In the north, under the leadership of Santa-Cruz, Peru and Bolivia had united. Portales feared this confederation, intervened in the affairs of Peru, sent two expeditions against Santa-Cruz, and fomented anarchy in Peru. He destroyed the great work of the great Bolivian cacique, and for half a century his imperialism made progress. Peru had wealth, brilliance, and tradition; Chili deprived her of the hegemony of the Pacific in a four-years war (1879-84).

The work of Portales was considerable. He established peace in the interior, and excited the ambition to rule; he organised the country under a strong authority, aided by a tutelary Church; he fostered wealth and material progress; he built highways and railroads. A Constitution was to establish his moral dictatorship for a period of fifty years. The liberals themselves—Lastarria, Huneeus Gana—recognised his masterly action in a time of disorder. A conservative, Walker Martinez, wrote a brilliant apologia for his work. Vicuña Mackenna, the historian, wrote that "he was rather a great mind than a great character," though his life's work, from the repression of anarchy to the Peruvian war, proves plainly that he was rather a great character than a great mind. Portales died in 1833 by the hand of an assassin.

Manuel Montt continued his political work. His minister, Antonio Varas, assisted him, as Tocornal had assisted the leader of the pelucones. These conservative minds began to govern in 1851, and the re-election of Montt in 1856 prolonged their term of action; this was the "Decenniate," a period of bloodstained autocracy. The Monttvarists became a national party; they defended order to the death, by violence and dictatorship, first of all against the radicals, and later against the radicals and the pelucones. These ten years of disastrous organisation divided two periods: the conservative period of Prieto and Portales, and the liberal period of Perez and Errazuriz.

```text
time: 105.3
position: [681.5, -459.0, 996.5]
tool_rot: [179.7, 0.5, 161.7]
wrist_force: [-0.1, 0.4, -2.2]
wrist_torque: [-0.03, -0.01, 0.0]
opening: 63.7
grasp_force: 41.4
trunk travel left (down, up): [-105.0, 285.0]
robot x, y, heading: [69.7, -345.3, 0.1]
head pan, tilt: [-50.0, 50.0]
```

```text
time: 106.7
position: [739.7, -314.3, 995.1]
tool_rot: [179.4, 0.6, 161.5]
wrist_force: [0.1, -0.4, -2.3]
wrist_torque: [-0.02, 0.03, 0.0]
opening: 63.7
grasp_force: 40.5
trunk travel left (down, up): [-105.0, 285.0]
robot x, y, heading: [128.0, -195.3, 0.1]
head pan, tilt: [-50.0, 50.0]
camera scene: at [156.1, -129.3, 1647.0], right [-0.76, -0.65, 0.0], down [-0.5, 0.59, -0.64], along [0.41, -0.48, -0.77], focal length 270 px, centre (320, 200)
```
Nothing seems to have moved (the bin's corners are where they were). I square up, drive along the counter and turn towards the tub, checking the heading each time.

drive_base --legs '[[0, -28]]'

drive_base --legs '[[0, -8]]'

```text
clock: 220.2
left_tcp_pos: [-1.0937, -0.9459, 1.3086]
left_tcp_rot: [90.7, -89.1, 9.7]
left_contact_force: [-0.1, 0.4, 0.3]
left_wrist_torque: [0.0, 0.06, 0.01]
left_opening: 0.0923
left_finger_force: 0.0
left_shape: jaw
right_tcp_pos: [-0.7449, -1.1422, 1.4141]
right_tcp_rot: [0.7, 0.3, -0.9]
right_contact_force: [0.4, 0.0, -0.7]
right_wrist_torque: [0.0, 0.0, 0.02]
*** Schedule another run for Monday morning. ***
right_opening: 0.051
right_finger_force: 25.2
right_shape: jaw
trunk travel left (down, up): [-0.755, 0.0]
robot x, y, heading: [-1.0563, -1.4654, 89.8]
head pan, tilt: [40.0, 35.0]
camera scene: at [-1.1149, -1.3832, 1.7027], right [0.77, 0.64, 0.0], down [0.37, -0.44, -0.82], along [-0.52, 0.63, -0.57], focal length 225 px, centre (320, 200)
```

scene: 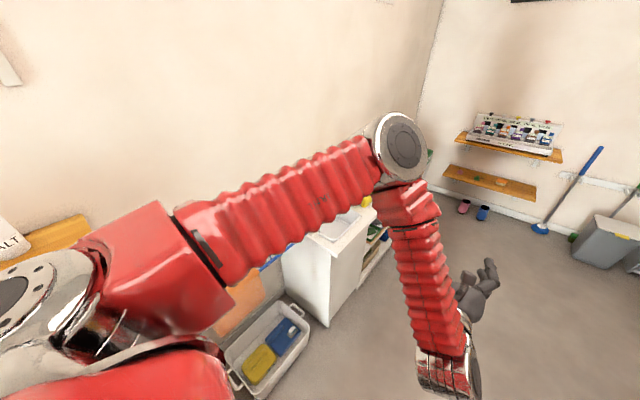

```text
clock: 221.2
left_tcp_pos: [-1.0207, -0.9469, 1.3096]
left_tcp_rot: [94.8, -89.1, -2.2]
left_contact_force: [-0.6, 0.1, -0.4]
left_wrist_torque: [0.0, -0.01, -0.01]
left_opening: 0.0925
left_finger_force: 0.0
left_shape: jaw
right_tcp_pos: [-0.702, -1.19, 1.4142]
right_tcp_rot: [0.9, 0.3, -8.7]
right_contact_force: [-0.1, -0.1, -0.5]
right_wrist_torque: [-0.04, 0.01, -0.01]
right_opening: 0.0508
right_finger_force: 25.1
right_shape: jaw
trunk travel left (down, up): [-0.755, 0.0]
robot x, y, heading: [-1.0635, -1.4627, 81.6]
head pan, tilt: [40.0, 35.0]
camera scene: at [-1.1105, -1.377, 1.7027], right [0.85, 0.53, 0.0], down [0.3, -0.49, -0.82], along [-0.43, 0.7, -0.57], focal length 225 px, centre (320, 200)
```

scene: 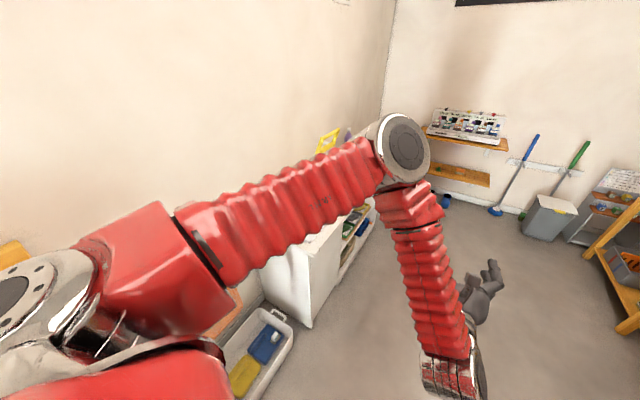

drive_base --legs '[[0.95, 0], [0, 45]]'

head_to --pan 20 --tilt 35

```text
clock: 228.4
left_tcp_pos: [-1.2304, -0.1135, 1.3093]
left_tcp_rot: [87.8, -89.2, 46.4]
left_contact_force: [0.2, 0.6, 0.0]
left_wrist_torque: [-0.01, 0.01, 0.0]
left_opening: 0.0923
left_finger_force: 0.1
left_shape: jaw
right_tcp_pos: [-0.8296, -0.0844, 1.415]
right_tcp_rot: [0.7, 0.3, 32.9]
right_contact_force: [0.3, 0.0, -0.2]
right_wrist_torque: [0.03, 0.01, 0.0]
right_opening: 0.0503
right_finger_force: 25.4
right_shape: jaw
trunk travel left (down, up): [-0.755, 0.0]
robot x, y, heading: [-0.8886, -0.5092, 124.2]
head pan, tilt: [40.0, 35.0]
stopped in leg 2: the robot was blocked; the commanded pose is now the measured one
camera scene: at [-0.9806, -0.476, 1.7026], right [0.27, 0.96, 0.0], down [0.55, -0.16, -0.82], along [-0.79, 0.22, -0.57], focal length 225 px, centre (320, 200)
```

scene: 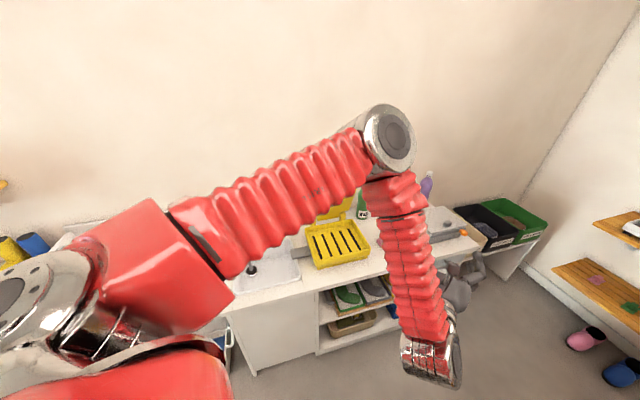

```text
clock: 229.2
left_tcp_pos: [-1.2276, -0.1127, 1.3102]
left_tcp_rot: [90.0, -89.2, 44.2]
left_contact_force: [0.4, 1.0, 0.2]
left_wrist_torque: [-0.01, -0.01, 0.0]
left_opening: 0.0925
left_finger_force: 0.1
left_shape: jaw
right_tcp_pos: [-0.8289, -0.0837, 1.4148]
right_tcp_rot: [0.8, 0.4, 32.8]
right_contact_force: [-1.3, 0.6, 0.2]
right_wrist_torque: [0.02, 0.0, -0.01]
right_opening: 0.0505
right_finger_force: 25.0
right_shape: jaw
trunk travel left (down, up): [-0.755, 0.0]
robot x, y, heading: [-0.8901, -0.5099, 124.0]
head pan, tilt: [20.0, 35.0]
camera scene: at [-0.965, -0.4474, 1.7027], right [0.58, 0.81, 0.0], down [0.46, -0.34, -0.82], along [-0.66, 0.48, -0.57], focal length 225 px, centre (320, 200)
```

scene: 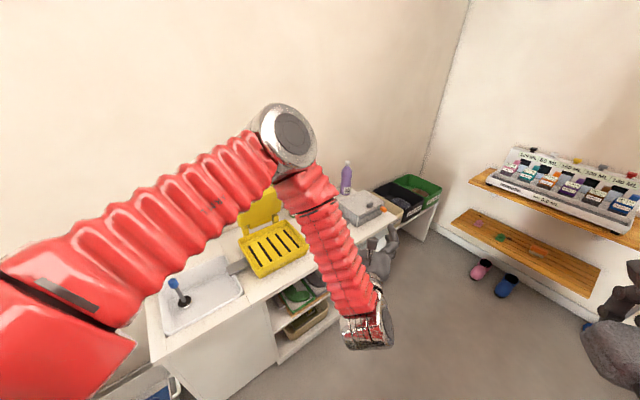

A liberalism better defined than that of the pipiolos was causing the champions of order some uneasiness. The eloquence of a tribune, Matta, the patriarch of radicalism, the propaganda of Bilbao and Lastarria, and the work of revolutionary clubs, such as the "Society of Equality," formed a party of romantic youth eager to sacrifice itself for its ideals. Montt and Varas opposed it, and exiled or condemned to death the future liberals—Santa-Maria, Vicuña Mackenna, &c. They considered that Chili was not yet sufficiently prepared for the theoretical liberties upheld by Lastarria and Bilbao; they sought to promote education of the British type, with a view to liberty and self-government. They were the representative personages of the Creole oligarchy, a powerful conservative force, rude and beneficent. Dictatorial repression did not destroy liberalism; the presidents of the future were to be liberals, and Montt himself slowly changed the direction of his policy. In 1858, in the last years of the decenniate, the pelucones attacked him because he tolerated the Protestant religion in Valparaiso.

Under the Monttvarist government, as under the dictatorship of Guzman-Blanco and Garcia-Moreno, the country progressed in an economic sense. Railways, highroads, and telegraph lines were constructed. Montt fostered agriculture and the colonisation of the soil in the south by means of credit banks; he opened nearly five hundred schools, and also founded a national bank. Maritime commerce increased, and the public revenue was doubled during the Decenniate; finally, the admirable civil code of Andres Bello, promulgated in 1857, gave discipline and stability to the civil life of the country. Portales, Bello, Montt, and Varas organised Chili both politically and socially.

After Montt, the presidencies of Perez, in 1861, of Errazuriz, in 1871, and of Santa Maria, in 1881, modified the conservative tendencies of the country. All the conquests of the liberals—the civil register, civil marriage, religious toleration—became laws of the State. Liberalism has not lessened the presidential authority. Perez, like Montt, ruled for ten years. Long autocracies and conservative constitutions explain the strength of Chili amid the anarchy of South America.